Goal of the exercise –
Count how many lines in the material below hold the word "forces"; the reply is that number alone.

Data excerpt –
= = = = =

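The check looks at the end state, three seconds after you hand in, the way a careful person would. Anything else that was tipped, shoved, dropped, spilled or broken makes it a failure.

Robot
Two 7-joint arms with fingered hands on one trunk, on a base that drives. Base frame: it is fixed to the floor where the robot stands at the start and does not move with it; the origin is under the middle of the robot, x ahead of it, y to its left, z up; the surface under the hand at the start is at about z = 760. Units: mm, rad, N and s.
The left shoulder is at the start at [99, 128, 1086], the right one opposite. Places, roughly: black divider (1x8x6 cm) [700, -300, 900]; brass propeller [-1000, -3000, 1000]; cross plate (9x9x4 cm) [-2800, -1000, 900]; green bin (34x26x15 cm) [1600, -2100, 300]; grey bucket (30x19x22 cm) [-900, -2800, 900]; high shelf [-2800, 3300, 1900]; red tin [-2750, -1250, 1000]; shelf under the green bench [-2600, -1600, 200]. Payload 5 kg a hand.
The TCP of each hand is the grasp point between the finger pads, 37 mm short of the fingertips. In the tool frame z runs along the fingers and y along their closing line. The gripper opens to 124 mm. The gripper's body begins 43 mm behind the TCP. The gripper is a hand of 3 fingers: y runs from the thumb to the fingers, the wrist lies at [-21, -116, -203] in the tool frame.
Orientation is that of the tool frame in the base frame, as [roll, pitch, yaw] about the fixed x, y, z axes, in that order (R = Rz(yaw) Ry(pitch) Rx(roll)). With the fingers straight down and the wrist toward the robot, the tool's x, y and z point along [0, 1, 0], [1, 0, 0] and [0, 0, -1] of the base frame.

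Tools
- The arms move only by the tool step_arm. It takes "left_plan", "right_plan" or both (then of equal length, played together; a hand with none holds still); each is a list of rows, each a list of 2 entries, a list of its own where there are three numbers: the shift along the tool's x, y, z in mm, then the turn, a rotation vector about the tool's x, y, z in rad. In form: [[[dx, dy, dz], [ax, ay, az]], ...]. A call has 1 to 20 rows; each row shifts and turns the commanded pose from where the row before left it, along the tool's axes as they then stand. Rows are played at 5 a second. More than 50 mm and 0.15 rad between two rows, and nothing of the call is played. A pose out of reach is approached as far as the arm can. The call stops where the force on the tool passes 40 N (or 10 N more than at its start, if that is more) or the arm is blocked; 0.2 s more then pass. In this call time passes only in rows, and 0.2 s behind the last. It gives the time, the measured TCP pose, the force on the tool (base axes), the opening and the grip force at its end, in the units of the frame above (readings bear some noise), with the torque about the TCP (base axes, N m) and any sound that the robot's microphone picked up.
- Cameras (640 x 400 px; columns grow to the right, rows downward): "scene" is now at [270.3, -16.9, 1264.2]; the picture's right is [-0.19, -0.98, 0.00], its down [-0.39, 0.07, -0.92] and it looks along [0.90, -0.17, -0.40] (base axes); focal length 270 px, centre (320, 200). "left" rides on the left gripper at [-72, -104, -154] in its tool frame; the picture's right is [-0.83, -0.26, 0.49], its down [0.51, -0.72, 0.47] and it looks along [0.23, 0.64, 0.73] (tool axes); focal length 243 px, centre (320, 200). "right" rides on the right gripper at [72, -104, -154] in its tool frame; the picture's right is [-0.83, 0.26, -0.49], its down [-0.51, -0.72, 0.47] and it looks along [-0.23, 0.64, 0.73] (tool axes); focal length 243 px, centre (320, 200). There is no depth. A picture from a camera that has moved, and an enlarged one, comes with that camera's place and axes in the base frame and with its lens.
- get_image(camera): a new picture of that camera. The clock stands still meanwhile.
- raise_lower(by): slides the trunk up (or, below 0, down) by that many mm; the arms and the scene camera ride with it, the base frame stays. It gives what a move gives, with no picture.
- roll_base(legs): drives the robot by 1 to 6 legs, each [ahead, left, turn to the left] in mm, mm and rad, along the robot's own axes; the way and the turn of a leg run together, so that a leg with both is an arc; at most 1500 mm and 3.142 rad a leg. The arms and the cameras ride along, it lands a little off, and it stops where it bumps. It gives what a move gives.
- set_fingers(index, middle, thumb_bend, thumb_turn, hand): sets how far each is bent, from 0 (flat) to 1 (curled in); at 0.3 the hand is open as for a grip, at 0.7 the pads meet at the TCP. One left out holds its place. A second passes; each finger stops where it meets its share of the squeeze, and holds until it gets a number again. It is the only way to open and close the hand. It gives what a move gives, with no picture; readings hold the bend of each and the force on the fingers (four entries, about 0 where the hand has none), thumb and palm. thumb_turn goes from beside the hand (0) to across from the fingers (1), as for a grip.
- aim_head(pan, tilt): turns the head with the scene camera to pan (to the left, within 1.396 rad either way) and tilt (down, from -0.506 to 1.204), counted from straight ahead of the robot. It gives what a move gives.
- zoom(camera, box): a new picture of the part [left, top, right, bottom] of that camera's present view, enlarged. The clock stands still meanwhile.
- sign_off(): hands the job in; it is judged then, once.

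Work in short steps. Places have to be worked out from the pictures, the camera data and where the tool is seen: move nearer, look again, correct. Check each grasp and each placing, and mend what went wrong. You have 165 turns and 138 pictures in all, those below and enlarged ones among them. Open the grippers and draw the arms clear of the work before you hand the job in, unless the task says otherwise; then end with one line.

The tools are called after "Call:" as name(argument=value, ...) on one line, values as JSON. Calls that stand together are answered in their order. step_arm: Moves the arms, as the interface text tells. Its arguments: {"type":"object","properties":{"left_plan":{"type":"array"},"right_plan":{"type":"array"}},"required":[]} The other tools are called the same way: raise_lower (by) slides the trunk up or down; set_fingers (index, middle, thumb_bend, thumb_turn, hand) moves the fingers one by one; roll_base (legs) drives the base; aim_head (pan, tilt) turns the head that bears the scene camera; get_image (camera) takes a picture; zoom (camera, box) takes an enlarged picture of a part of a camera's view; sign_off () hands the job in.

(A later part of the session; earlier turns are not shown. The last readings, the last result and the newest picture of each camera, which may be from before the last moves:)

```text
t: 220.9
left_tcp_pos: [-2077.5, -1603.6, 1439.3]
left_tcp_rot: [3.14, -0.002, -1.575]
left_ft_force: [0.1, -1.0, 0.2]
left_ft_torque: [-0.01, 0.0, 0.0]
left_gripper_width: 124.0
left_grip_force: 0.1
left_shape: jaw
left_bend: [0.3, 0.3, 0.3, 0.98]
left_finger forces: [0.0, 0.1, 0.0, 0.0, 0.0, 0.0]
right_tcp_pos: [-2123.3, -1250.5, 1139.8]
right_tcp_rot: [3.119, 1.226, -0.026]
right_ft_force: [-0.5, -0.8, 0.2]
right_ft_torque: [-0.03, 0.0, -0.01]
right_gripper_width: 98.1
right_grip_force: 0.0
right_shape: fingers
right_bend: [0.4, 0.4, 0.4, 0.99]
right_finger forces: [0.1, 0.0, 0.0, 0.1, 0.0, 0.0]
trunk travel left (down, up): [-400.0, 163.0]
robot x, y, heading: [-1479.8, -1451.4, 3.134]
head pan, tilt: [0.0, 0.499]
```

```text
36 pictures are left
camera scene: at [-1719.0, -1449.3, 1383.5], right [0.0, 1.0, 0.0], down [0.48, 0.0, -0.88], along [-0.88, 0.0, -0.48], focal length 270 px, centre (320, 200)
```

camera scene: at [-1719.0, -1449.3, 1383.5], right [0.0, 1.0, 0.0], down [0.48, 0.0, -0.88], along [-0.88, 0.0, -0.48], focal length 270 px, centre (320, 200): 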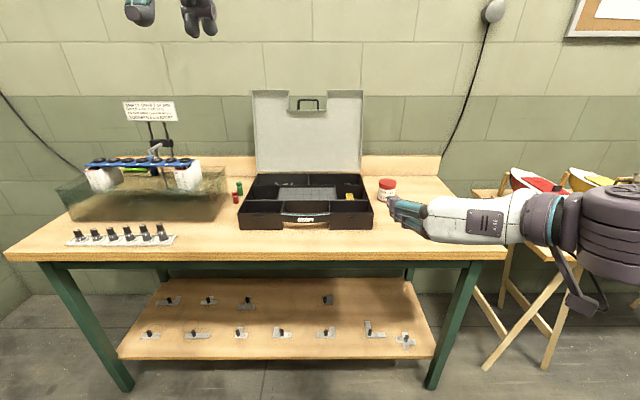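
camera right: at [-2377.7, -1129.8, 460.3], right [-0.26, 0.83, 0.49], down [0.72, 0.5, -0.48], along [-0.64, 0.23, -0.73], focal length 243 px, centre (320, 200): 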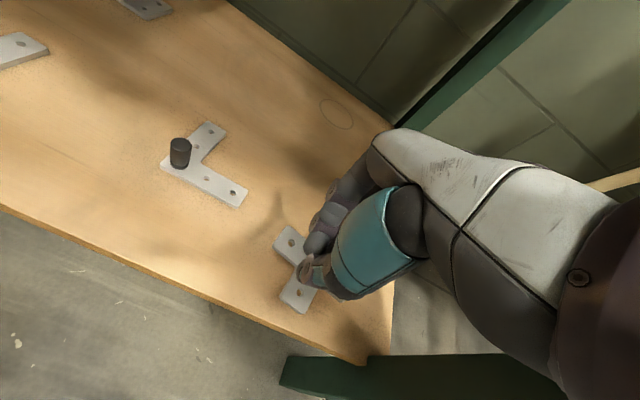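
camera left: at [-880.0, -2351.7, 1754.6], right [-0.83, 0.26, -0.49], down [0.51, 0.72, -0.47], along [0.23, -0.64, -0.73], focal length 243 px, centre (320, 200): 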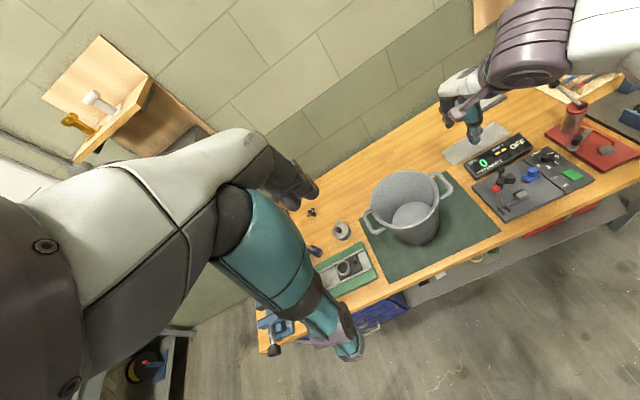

= = = = =

Solution for this exercise –
2